Ich möchte für Sie zur sachgerechten Orientierung anerkannte Umstände und Überlegungen sowie wichtige Kennzahlen zum Österreichischen Stiftungswesen in Erinnerung rufen und noch einmal hier festhalten.
- Unter der Regierung des sozialdemokratischen Bundeskanzlers Dr. Franz Vranitzky wurde die neue Rechtsform der Privatstiftung geschaffen. Es ging ihm und seinem Finanzminister Dr. Ferdinand Lacina darum, mit einem bedarfsgerechten Stiftungsrecht den Abfluss „stiftbaren“ Vermögens zu verhindern und zugleich einen Anreiz zu schaffen, auch ausländisches Vermögen in österreichische Stiftungen einzubringen. Unter anderem sollte die politische Stabilität – vier Jahre nach dem Fall des Eisernen Vorhangs und unmittelbar vor dem Beitritt zur Europäischen Gemeinschaft – das günstige Umfeld für das Gelingen des Vorhabens sein.
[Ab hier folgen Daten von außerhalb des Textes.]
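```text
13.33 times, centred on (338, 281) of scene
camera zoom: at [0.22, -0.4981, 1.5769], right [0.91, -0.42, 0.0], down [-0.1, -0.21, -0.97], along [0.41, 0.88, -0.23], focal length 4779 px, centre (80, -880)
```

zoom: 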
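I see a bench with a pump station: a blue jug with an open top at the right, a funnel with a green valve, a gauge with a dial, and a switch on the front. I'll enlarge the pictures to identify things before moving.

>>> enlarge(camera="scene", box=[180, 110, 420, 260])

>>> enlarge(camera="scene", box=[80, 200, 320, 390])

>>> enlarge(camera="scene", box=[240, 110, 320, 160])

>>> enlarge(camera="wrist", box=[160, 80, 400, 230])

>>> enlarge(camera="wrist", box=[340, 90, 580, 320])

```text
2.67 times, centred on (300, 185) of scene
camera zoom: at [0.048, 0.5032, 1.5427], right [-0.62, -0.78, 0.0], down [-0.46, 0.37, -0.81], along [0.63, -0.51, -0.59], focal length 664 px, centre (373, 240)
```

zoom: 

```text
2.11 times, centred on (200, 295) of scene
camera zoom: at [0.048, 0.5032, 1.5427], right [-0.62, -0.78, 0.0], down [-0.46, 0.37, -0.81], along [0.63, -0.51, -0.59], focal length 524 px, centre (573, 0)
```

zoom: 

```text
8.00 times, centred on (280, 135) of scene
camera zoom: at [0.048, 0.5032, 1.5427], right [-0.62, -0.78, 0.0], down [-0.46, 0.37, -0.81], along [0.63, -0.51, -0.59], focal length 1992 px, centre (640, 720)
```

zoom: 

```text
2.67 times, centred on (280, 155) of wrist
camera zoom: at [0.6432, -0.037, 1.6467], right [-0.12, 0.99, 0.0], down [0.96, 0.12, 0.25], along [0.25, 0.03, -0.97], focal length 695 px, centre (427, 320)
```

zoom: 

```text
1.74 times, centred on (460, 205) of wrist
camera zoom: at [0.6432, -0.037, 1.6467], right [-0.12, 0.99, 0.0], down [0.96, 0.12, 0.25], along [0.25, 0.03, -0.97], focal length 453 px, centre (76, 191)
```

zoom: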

- Bisher wurden rund 4.000 Stiftungen gegründet. Ende 2011 ist der höchste Stand mit 3.313 im Firmenbuch eingetragen Privatstiftungen zu verzeichnen; seither gibt es mehr Löschungen als Neueintragungen. Mitte des Jahres 2022 waren noch 3.023 aufrechte Privatstiftungen im Firmenbuch eingetragen, mit Stand 05.04.2023 sind es 2.978 PS. Ein sprechender Vergleich: Nach dem Aktiengesetz bestehen derzeit circa 1.100 Aktiengesellschaften.
- Zwei Drittel des Vermögens von Privatstiftungen bestehen aus Unternehmensbeteiligungen aller Branchen, die für die österreichische Volkswirtschaft wichtig sind, weil sie über rund 4.000 operative Unternehmen circa 350.000 Beschäftigte halten, also (ohne Beamte) 10 % der Erwerbstätigen in Österreich. Privatstiftungen sind ein wesentlicher Faktor, um Unternehmensbeteiligungen, Innovationskraft und Arbeitsplätze im Land zu halten und zu sichern. Besonders in der Finanzkrise 2008 und in der Coronapandemie zeigte sich, wie heimische Unternehmen durch ihre Unternehmensträgerstiftung vor dem Zugriff chinesischer Investoren oder amerikanischer Hedgefonds geschützt und für Österreich erhalten wurden. Und auch in Zeiten des Fachkräftemangels, der aktuellen Energiekrise und den Herausforderungen aus dem Ukrainekrieg sind es wieder diese (Familien-)Unternehmen, die keine volatilen Manöver unternehmen, sondern mit Ruhe und Standfestigkeit die notwendige Energiewende schaffen, beliebte Investoren in Start-ups sind und nachhaltigen Fortschritt bewerkstelligen.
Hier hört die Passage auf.